▸ **Your goal**
Pull out the sentences of the excerpt provided that run from "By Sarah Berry" through "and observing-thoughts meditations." and give them unchanged.

▸ **Supplied data**
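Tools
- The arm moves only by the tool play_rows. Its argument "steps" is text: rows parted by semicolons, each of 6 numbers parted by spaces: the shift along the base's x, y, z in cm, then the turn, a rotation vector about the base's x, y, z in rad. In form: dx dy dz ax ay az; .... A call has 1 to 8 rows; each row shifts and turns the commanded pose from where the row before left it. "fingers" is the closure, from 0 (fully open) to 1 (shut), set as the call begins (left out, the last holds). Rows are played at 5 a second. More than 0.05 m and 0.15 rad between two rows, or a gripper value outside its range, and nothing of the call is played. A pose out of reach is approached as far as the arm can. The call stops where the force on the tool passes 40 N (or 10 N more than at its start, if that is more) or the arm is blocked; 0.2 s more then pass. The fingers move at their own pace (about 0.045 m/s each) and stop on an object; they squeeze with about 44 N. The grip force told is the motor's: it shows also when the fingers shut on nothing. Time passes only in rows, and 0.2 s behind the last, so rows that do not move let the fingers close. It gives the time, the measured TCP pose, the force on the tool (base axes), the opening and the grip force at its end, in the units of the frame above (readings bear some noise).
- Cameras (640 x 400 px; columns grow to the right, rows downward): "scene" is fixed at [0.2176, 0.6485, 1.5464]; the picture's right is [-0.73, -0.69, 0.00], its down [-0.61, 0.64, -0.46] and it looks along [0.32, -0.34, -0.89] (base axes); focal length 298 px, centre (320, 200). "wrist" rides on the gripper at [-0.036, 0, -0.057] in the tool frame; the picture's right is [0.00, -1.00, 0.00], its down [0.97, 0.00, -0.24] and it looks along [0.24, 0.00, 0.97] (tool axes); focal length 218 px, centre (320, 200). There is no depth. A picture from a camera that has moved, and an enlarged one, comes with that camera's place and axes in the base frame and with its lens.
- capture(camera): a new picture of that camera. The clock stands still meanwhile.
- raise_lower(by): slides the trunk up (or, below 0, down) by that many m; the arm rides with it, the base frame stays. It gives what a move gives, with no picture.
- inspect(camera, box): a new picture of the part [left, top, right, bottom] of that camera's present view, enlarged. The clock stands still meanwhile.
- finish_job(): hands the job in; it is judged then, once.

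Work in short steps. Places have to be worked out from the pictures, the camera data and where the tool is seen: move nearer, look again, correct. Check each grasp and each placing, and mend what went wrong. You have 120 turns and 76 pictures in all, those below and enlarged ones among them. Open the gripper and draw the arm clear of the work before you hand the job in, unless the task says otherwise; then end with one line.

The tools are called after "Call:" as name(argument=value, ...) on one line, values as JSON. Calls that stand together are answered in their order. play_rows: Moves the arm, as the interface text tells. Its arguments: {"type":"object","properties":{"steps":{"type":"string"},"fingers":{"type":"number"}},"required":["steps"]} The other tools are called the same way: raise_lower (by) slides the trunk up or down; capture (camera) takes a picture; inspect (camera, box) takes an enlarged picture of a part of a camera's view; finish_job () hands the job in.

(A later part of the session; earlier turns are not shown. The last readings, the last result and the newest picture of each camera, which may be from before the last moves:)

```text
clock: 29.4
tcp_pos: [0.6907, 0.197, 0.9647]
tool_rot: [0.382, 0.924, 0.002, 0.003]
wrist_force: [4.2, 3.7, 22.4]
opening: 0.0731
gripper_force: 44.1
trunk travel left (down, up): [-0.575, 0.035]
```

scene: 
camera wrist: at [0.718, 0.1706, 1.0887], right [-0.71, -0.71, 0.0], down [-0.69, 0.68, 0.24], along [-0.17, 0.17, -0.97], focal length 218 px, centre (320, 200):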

▸ **Excerpt provided**
By Sarah Berry for The Sydney Morning Herald
Meditation is many things, but it is not always relaxing.
It restores clarity, relieves stress, changes our brains for the better, encourages creativity and calms our nervous system.
But a new study has found that we experience elevated heart rates during certain types of meditation.
Participants in the study were asked to practice loving-kindness meditation, thought-observation meditation and a relaxing breathing meditation technique.
The neuroscience researchers found that heart rate and effort were higher during loving-kindness meditation and observing-thoughts meditations.
“In contrast to implicit beliefs that meditation is always relaxing and associated with low arousal, the current results show that core meditations aiming at improving compassion and meta-cognitive skills require effort and are associated with physiological arousal compared to breathing meditation,” the authors said.
The results support the idea of a ‘meditation paradox’, where, like the ‘sleep paradox’, restoration appears to activate and intensify biological processes.
In the case of meditation, certain techniques activate rather than calm cardiac rhythms.
The findings suggest using different practices for specific outcomes.
Despite the heart rate change, meditation appears to be good for the heart. Depending on the type you do, that is.
In one recent study, 201 people with coronary heart disease were asked to either participate in a health education classes or transcendental meditation (TM) classes. When researchers followed up with the participants five years later, they found the meditators had reduced their risk of heart attack, stroke or premature death by 48 per cent.

▸ **Complete answer**
By Sarah Berry for The Sydney Morning Herald
Meditation is many things, but it is not always relaxing.
It restores clarity, relieves stress, changes our brains for the better, encourages creativity and calms our nervous system.
But a new study has found that we experience elevated heart rates during certain types of meditation.
Participants in the study were asked to practice loving-kindness meditation, thought-observation meditation and a relaxing breathing meditation technique.
The neuroscience researchers found that heart rate and effort were higher during loving-kindness meditation and observing-thoughts meditations.